Staying inside and practicing social distancing provides ample opportunity to binge watch our favourite shows and movies, but it’s also a great time to discover some new gems. If you’re a documentary buff looking for something new to watch, CBC Gem and the National Film Board of Canada are both great resources.
Here are eight documentaries worth checking out:
In The Internet of Everything, director Brett Gaylor looks at the impact the internet has had on our homes, bodies, and cities – including here in Toronto, where Google sister company Sidewalk Labs intends to build a high-tech “city-within-a-city” along the waterfront.
This documentary chronicles the lives of Syrian refugee and hockey mom Fatma Hacomer and her nine-year-old son, Majed. Filmmaker Teyama Alkaml told CBC the documentary “shows the reality of what it takes to build your life from zero.”
Warrior Women With Lupita Nyong’o
Academy Award-winning actress, author, and producer Lupita Nyong’o travels to West Africa to uncover the story of the Agoji, an all-female army who inspired the Dora Milaje featured in the 2018 Marvel film Black Panther.
If you’re a fan of the Planet Earth series, then Earth: One Amazing Day should definitely be on your watch list. The film showcases the beauty of the world over the span of one day – from high mountains to remote islands and exotic jungles.
Described as a “poem for a planet,” Metamorphosis is a Canadian-made documentary that examines the ways humanity is being transformed by climate change and offers hope for the future.
In this series of five documentary shorts, Indigenous filmmakers offer a look at urban Indigenous culture and lived experiences in five Friendship Centre communities.
Show Girls celebrates Montreal’s legendary Black jazz scene from the Roaring Twenties through World War II and into the 1950s and ’60s. The film features interviews with three women – Bernice, Tina, and Olga – who danced at the Black clubs during that time along with rarely seen footage of the era.

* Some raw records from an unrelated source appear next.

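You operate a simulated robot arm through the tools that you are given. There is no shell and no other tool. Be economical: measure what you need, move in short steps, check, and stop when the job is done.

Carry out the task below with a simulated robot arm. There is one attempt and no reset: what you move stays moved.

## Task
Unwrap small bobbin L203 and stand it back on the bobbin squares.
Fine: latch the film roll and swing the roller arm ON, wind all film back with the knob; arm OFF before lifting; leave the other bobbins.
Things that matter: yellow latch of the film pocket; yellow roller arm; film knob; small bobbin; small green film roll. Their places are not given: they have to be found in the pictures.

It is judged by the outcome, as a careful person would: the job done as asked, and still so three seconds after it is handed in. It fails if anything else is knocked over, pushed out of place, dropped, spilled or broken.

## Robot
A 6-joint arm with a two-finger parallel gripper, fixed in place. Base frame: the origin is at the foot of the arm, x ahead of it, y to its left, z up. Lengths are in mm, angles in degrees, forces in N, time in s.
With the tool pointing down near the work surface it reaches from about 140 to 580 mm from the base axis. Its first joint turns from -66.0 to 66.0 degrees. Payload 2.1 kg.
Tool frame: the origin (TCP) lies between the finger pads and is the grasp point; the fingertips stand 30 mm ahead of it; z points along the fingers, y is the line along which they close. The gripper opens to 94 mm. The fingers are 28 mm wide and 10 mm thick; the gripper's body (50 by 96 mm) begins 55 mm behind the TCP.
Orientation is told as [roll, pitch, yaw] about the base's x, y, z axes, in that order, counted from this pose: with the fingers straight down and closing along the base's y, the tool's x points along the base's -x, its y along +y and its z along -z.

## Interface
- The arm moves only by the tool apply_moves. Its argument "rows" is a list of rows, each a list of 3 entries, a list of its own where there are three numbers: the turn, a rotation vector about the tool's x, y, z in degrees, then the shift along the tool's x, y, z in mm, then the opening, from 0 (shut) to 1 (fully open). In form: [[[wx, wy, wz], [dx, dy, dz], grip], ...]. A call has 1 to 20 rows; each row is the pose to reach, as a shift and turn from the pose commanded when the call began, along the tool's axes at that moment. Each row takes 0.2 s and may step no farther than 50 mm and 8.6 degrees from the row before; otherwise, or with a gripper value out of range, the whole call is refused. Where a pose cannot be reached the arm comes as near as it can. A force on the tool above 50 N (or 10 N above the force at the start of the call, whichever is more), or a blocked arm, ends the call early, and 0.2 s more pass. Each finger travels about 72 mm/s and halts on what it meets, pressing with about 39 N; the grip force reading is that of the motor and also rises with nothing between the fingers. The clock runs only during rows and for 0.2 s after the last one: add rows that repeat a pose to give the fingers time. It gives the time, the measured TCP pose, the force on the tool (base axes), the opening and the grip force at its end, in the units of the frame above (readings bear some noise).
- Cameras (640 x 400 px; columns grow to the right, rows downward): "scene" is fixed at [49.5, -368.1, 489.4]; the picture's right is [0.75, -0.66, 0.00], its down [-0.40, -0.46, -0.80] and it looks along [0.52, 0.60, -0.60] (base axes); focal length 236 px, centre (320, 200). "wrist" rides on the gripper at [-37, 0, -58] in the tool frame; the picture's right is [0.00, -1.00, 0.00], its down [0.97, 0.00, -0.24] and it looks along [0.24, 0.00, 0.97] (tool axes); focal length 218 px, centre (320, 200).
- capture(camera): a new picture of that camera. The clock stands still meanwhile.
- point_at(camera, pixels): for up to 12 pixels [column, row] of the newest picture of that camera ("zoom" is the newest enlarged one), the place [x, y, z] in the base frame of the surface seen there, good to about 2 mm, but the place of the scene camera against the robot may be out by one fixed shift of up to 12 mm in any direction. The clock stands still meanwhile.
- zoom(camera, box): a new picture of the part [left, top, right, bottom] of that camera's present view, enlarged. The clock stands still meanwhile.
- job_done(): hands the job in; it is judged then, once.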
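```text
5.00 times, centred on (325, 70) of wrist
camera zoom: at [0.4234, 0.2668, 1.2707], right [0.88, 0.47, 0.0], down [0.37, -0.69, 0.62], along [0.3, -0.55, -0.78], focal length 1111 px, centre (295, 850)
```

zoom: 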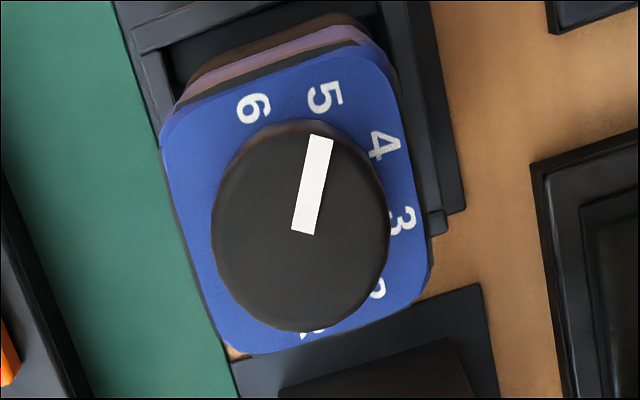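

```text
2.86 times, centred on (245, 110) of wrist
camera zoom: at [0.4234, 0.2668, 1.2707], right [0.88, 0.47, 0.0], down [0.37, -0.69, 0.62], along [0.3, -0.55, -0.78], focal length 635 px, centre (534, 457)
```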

Sixteen years after leaving Moncton, New Brunswick following a wave of suicides at her high school, filmmaker Samara Grace Chadwick returns to the town to re-immerse herself in the memories lingering there. “People have been living with this story for twenty years,” she said of the film. “They each have a subjective version, which is genuine… even if it might be objectively false. I found it interesting to observe how all our individual stories have shaped us in our adult lives.”